**SHORT EXERCISE**
Render every entry verbatim.

——————

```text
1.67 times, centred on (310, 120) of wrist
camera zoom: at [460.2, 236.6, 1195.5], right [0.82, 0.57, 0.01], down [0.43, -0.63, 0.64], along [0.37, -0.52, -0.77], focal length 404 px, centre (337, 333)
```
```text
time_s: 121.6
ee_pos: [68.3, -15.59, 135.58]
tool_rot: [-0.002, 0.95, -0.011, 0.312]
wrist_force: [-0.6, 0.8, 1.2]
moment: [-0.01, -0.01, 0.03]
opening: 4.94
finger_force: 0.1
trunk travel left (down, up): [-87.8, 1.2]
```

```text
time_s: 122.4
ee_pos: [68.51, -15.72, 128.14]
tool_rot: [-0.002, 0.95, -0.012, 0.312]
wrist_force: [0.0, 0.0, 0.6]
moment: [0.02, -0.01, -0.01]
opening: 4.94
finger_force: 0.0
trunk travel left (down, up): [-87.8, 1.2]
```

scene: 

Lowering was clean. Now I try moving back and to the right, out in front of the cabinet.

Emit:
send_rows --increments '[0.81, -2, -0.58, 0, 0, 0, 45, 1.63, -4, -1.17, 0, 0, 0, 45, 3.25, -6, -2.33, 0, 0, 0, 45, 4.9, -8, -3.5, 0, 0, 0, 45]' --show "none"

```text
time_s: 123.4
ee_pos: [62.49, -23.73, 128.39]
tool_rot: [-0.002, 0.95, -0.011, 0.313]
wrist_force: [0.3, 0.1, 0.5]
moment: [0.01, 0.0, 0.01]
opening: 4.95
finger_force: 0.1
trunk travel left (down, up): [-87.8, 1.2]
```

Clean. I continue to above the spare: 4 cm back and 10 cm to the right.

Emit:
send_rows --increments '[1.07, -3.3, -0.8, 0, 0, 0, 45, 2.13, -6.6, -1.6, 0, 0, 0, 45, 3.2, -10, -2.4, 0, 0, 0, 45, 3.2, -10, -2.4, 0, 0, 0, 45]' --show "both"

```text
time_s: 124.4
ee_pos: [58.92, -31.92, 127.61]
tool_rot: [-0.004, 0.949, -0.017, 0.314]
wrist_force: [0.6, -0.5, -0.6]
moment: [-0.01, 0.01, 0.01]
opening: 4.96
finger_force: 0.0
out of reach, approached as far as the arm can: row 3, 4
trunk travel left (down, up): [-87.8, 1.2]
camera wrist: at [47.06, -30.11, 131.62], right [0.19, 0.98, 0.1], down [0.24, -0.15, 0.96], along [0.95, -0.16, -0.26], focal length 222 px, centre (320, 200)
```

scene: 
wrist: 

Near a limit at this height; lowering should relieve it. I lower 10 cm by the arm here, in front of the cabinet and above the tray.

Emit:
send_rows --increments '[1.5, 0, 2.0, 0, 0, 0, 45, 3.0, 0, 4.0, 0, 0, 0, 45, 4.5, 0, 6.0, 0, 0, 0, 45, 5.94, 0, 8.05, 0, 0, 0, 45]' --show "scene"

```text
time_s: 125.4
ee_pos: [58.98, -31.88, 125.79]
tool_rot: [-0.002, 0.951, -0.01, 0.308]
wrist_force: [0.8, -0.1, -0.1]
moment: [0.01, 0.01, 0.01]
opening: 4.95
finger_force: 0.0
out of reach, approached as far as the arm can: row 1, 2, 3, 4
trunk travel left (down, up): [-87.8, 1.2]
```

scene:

——————

**RESULT FOR THIS EXERCISE**
```text
1.67 times, centred on (310, 120) of wrist
camera zoom: at [460.2, 236.6, 1195.5], right [0.82, 0.57, 0.01], down [0.43, -0.63, 0.64], along [0.37, -0.52, -0.77], focal length 404 px, centre (337, 333)
```
```text
time_s: 121.6
ee_pos: [68.3, -15.59, 135.58]
tool_rot: [-0.002, 0.95, -0.011, 0.312]
wrist_force: [-0.6, 0.8, 1.2]
moment: [-0.01, -0.01, 0.03]
opening: 4.94
finger_force: 0.1
trunk travel left (down, up): [-87.8, 1.2]
```

```text
time_s: 122.4
ee_pos: [68.51, -15.72, 128.14]
tool_rot: [-0.002, 0.95, -0.012, 0.312]
wrist_force: [0.0, 0.0, 0.6]
moment: [0.02, -0.01, -0.01]
opening: 4.94
finger_force: 0.0
trunk travel left (down, up): [-87.8, 1.2]
```

scene: 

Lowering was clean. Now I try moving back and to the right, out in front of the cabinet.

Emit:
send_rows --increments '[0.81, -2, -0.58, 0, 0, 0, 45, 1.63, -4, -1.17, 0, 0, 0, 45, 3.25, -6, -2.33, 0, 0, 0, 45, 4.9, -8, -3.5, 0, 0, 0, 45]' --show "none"

```text
time_s: 123.4
ee_pos: [62.49, -23.73, 128.39]
tool_rot: [-0.002, 0.95, -0.011, 0.313]
wrist_force: [0.3, 0.1, 0.5]
moment: [0.01, 0.0, 0.01]
opening: 4.95
finger_force: 0.1
trunk travel left (down, up): [-87.8, 1.2]
```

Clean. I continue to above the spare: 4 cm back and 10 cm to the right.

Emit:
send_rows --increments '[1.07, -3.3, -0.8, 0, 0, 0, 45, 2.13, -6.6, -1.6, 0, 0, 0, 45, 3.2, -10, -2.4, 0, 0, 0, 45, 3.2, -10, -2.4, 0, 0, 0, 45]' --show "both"

```text
time_s: 124.4
ee_pos: [58.92, -31.92, 127.61]
tool_rot: [-0.004, 0.949, -0.017, 0.314]
wrist_force: [0.6, -0.5, -0.6]
moment: [-0.01, 0.01, 0.01]
opening: 4.96
finger_force: 0.0
out of reach, approached as far as the arm can: row 3, 4
trunk travel left (down, up): [-87.8, 1.2]
camera wrist: at [47.06, -30.11, 131.62], right [0.19, 0.98, 0.1], down [0.24, -0.15, 0.96], along [0.95, -0.16, -0.26], focal length 222 px, centre (320, 200)
```

scene: 
wrist: 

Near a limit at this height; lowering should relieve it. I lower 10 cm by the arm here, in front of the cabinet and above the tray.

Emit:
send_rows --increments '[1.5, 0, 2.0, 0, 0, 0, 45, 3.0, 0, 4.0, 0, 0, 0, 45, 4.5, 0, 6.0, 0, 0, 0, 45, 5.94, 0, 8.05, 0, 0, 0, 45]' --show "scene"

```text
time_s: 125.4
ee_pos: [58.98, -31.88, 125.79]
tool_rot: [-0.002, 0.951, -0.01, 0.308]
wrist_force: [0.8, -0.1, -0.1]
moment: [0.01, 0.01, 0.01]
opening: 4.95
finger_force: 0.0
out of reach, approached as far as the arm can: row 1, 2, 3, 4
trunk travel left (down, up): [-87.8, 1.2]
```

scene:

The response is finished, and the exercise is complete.